Thursday, July 31, 2008

Mental Capacity Threshold has been reached...

The stress of the "Big Project" is kind of over. Well, phase 1. And I was hoping for some downtime or at least some breathing space. I have gotten some of that. It's definitely been less stressful of late. But something I was reading about today really struck me. It was an article on multi-tasking and our ability these days to do it so well, in fact we can barely NOT do it. That really applied to me, I though as I read. And what nasty side-effects occur when one is constantly juggling so many things in the air?

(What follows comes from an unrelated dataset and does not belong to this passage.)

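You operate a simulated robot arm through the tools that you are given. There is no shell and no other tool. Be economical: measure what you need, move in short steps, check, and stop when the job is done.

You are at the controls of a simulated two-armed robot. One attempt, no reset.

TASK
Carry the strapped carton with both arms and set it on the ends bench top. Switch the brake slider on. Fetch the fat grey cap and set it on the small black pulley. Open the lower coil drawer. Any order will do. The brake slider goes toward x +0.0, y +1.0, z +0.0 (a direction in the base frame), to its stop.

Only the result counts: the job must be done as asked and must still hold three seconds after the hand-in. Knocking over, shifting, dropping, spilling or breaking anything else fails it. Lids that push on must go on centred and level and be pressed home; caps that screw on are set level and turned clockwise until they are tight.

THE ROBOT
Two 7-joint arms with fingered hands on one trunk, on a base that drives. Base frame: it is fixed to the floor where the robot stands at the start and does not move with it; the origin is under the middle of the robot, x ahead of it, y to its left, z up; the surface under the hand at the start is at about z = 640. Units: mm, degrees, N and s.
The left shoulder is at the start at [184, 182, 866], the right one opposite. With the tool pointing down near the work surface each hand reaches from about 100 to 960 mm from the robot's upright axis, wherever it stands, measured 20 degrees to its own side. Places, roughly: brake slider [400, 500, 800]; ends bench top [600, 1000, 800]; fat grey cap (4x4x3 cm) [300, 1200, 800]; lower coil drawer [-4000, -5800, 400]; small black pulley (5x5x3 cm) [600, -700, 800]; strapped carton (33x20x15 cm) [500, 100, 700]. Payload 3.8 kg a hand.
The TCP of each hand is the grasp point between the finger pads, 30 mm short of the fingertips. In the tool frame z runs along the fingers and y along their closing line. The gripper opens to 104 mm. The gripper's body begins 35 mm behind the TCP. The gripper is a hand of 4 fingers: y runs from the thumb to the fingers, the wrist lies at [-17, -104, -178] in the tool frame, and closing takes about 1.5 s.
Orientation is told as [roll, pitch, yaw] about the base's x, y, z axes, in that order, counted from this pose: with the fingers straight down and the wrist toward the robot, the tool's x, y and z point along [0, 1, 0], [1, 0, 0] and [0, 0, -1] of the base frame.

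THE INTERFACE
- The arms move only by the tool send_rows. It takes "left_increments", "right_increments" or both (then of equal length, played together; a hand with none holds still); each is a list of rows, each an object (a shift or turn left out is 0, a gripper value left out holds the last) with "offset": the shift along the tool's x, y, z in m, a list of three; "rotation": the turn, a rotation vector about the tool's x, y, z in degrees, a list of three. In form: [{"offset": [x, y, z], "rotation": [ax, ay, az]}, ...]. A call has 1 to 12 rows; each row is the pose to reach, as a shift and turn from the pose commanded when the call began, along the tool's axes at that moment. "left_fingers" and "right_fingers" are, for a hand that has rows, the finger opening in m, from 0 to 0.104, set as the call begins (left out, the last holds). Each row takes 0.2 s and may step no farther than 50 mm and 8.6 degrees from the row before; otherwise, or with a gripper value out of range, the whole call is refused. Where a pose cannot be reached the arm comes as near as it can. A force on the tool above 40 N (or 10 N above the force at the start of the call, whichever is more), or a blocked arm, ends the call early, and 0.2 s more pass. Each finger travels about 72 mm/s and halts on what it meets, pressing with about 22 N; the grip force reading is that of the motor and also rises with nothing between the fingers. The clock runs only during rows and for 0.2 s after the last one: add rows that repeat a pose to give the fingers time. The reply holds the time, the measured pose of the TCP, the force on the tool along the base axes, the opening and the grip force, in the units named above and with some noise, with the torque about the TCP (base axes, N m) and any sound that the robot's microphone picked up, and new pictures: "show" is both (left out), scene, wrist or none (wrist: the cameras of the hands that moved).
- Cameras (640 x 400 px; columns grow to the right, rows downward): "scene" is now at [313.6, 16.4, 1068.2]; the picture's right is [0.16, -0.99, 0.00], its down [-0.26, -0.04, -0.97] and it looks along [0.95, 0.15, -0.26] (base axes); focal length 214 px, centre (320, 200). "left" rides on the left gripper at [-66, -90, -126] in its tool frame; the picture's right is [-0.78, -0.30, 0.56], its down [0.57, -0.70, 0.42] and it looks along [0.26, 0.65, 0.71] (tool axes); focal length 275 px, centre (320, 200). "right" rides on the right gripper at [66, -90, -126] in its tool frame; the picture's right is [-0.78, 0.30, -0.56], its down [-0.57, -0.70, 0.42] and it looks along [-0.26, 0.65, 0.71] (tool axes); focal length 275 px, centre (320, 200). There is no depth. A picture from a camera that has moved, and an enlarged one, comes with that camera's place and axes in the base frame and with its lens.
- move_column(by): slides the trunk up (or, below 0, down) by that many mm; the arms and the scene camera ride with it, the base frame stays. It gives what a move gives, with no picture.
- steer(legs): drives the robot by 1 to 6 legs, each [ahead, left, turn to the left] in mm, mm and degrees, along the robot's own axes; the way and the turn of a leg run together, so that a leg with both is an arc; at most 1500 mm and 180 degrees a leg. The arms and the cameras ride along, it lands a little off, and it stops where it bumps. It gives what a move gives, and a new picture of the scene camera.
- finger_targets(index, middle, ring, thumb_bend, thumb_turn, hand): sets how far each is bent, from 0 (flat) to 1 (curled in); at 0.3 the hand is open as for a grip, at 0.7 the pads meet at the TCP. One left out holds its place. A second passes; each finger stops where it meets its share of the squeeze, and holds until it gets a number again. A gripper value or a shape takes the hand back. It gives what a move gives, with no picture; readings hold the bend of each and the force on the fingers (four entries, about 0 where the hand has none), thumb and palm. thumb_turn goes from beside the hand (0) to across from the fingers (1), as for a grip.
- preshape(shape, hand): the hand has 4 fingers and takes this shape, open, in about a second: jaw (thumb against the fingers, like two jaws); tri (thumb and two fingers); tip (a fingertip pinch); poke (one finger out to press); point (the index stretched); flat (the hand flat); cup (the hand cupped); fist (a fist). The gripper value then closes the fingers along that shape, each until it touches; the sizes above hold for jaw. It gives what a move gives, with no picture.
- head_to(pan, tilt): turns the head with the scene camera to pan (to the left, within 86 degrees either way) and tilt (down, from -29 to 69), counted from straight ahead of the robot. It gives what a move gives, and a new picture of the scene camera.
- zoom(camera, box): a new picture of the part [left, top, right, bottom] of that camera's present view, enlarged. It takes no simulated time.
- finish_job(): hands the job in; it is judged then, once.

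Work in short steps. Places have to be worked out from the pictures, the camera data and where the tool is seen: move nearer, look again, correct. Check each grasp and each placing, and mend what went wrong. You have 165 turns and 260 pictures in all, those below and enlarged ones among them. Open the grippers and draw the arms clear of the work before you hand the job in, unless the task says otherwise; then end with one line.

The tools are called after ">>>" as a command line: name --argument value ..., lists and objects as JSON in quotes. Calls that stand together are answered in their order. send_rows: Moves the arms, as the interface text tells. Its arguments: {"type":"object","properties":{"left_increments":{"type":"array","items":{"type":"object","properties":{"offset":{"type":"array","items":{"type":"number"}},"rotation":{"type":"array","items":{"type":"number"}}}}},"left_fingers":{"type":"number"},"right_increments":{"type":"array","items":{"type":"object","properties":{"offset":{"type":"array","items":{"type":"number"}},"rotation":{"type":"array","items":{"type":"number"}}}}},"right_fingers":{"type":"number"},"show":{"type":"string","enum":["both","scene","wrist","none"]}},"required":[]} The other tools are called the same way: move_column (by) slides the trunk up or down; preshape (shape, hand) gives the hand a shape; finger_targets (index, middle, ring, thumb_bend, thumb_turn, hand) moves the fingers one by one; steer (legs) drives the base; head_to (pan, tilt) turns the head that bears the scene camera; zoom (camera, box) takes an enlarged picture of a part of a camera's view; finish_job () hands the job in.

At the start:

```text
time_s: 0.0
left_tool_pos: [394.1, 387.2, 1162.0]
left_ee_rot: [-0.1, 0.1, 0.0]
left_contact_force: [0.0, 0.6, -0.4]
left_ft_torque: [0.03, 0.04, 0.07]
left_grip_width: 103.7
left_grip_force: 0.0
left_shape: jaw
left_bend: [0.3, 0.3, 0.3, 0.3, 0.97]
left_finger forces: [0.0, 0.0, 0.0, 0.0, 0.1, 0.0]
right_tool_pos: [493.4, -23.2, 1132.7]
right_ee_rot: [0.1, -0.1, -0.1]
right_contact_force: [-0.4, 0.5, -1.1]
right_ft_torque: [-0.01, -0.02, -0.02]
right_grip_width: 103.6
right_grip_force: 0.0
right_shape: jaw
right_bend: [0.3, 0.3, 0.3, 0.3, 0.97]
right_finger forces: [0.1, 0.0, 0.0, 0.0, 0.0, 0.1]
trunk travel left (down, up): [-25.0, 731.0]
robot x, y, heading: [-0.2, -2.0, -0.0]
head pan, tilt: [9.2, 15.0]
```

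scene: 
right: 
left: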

I've determined there are three things that I have suffered from since making multi-tasking my primary operation mode:
1- I am never quiet in my head. Ever. Even when I am simply sitting on a couch, I am making lists and worrying and writing potential grants. I am never in silence. This is not good. I probably see this most clearly in my spiritual walk as I haven't stopped long enough to just BE with God. I kinda run in and run out, crying out for peace all the way. I wonder if fifteen minutes of uninterrupted quiet and sitting would really throw my schedule off that much. No, you're right - it wouldn't.
2- I can't look at people. I can't engage anyone in conversation. I've noticed this horrifying trend most when I sit down for coffee with someone and find I cannot look them in the eye for more than five seconds before my brain starts to disengage and begins making lists. This is bad, who wants to know I'm not really listening but simply sitting in their presence?
3- I don't produce clear thoughts in speaking or writing without much effort. I am not as thorough as I usually am. I am acting as if I am burnt out and can't get past this wall in my head. And maybe my mind is protecting me from burn out by shutting off certain things in order to focus me in on more important ones. I don't know.

So, that's the life of this multi-tasker today. I'm praying I can sit in silence this evening for just 15 minutes; in worship, in prayer, in reading. Just 15 minutes of one task, and nothing else creeping in.

"O God, you are my God; earnestly I seek you; my soul thirsts for you;my flesh faints for you, as in a dry and weary land where there is no water. So I have looked upon you in the sanctuary, beholding your power and glory. Because your steadfast love is better than life, my lips will praise you. So I will bless you as long as I live; in your name I will lift up my hands."